Chormey D. S. , Caglak A., Durak B. Y. , Zaman B. T. , Engin G. O. , Bakirdere S.

INTERNATIONAL JOURNAL OF ENVIRONMENTAL SCIENCE AND TECHNOLOGY, 2021 (Journal Indexed in SCI) identifier identifier

  • Publication Type: Article / Article
  • Publication Date: 2021
  • Doi Number: 10.1007/s13762-021-03643-1
  • Title of Journal : INTERNATIONAL JOURNAL OF ENVIRONMENTAL SCIENCE AND TECHNOLOGY
  • Keywords: Alkylphenols, Bioreactor, Endocrine disrupting compounds, Hormones, Pesticides, Wastewater, BISPHENOL-A, CHEMICALS, ALKYLPHENOLS, MECHANISMS, SEWAGE, IMPACT

Abstract

This study employed two batch-type bioreactors for the treatment of twelve environmental contaminants with the potential to disrupt the normal function of the endocrine system.
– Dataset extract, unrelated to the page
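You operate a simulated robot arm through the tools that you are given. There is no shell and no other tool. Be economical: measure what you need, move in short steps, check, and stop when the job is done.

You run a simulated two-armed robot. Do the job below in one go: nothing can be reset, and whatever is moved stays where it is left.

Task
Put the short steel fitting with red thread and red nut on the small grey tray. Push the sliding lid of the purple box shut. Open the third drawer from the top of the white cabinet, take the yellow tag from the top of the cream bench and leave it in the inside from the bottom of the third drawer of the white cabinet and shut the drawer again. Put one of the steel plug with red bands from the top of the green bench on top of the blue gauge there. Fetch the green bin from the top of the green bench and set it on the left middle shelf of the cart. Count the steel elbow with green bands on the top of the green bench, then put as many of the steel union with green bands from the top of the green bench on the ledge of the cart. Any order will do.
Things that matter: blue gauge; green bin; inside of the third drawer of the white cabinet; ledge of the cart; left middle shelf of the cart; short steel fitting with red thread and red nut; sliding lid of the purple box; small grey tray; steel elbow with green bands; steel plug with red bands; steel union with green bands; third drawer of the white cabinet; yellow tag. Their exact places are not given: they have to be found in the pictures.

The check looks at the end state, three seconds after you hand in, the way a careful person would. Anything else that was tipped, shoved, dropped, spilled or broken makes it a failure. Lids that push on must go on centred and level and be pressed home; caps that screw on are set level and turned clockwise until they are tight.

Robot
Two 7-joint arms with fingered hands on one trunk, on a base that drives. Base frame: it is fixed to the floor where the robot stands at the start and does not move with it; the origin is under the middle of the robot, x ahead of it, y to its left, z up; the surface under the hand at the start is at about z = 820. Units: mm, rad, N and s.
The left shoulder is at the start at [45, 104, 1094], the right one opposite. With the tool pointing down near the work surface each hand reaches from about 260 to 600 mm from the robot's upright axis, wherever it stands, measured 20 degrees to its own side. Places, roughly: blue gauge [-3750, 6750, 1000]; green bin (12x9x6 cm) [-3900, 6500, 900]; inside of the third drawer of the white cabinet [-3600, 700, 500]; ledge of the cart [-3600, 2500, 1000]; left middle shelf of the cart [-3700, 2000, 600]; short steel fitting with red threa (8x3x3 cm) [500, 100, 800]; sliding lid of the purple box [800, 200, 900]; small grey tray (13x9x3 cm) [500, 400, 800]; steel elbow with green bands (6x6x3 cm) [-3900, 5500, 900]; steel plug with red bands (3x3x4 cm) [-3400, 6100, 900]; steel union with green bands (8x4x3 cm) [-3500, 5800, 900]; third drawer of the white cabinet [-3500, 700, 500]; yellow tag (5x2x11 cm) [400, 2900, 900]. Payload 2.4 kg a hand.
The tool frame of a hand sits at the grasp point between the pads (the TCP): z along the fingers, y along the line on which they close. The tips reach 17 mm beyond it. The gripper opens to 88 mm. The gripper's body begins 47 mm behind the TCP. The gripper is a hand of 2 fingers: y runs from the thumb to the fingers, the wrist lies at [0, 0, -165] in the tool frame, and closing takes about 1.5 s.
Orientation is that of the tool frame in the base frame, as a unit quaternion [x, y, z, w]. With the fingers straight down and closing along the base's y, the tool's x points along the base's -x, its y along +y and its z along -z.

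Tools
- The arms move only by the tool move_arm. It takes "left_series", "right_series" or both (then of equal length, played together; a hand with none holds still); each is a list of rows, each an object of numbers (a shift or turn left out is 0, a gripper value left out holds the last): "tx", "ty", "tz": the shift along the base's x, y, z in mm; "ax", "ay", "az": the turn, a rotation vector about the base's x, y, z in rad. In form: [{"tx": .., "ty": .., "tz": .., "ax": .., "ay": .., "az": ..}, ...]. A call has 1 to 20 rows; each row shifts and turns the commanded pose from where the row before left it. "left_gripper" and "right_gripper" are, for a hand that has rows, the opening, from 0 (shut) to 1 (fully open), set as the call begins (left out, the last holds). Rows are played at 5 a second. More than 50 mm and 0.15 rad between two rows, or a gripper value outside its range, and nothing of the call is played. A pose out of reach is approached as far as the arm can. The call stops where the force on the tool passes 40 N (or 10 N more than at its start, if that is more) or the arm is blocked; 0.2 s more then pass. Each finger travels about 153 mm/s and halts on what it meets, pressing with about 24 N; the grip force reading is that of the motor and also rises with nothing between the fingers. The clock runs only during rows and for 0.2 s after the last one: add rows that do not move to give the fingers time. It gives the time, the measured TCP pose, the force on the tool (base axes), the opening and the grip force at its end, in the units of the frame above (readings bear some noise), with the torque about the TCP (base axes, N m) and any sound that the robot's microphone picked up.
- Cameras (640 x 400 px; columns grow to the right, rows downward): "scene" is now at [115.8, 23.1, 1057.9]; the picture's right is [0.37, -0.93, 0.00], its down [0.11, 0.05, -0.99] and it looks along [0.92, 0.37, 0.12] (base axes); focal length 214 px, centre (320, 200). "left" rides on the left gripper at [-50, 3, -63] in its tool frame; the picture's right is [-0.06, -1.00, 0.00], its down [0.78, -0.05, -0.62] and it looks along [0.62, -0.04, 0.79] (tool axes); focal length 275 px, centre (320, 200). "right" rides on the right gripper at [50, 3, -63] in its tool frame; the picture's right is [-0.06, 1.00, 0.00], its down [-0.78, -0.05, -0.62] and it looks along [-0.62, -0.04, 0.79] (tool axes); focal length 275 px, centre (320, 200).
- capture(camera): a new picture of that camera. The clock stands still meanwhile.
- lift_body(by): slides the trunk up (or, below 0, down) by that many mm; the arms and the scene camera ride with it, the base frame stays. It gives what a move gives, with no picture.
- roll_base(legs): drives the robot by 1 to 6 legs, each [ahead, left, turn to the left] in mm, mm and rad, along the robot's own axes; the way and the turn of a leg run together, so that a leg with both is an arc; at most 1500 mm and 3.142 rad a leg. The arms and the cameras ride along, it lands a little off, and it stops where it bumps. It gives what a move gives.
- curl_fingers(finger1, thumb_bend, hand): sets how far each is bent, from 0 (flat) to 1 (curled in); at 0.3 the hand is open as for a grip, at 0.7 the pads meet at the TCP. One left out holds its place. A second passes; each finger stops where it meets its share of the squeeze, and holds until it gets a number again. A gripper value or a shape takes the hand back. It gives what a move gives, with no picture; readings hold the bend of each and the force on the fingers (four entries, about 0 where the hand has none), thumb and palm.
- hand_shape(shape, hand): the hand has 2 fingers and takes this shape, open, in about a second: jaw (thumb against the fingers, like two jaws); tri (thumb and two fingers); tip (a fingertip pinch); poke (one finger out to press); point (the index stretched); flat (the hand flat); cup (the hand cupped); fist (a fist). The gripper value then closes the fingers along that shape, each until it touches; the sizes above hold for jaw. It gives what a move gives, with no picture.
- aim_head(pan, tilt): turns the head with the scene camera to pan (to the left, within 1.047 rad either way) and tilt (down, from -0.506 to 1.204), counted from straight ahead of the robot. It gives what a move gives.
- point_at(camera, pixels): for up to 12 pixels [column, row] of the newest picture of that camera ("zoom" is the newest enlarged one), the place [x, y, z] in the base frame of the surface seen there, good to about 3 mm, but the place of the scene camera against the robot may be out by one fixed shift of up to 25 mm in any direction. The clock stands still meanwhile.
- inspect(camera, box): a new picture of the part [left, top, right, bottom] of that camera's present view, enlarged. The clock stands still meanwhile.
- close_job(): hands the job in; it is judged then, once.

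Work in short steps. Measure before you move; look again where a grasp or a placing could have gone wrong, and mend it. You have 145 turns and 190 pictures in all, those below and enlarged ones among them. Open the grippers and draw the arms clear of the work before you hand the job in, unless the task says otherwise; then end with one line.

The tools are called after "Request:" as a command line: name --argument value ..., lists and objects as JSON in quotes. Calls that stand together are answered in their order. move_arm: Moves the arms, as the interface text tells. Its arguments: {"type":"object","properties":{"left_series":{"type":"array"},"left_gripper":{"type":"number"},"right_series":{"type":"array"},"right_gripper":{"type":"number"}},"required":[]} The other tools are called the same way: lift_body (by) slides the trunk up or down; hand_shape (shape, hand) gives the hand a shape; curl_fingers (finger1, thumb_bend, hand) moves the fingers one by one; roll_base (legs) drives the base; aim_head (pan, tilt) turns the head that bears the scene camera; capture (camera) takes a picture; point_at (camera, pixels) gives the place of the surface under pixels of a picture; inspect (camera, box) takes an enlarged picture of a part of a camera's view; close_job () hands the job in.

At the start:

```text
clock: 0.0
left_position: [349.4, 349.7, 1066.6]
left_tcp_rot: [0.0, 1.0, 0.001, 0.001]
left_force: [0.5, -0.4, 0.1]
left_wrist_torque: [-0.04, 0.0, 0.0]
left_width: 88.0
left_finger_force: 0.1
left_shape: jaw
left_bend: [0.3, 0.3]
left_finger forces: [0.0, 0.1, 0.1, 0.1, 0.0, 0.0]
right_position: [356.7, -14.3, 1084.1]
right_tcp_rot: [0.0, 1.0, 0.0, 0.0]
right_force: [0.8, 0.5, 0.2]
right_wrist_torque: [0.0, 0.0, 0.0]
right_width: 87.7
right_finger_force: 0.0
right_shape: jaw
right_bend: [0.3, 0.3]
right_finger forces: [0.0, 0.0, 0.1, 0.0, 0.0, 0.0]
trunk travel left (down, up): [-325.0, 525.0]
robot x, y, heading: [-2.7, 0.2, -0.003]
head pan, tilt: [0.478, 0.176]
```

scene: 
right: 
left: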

The contaminants included bisphenol A, two alkylphenols, two hormones, six organochlorine pesticides and one organophosphate pesticide. Synthetic domestic wastewater was prepared daily in the laboratory and fed to the bioreactors. The bioreactors were operated at two different sludge retention times and the parameters used to evaluate their performance were chemical oxygen demand, ammonium, orthophosphate, pH, temperature, dissolved oxygen and mixed liquor suspended solids. Upon reaching optimum operational conditions, the analytes were spiked into the bioreactors and the removal efficiencies were calculated with respect to the influent concentration. Satisfactory removal efficiencies (> 88%) were recorded for all twelve analytes as validated by the decline in ammonium, chemical oxygen demand and orthophosphate amounts. Sludge samples from the two bioreactors were analyzed at the end of the study, but none of the analytes was detected according to the detection limit of the method. The simple and efficient bioreactor system reported in this study was successfully used to remove twelve different endocrine disrupting compounds from wastewater, and this can be easily replicated with low financial cost.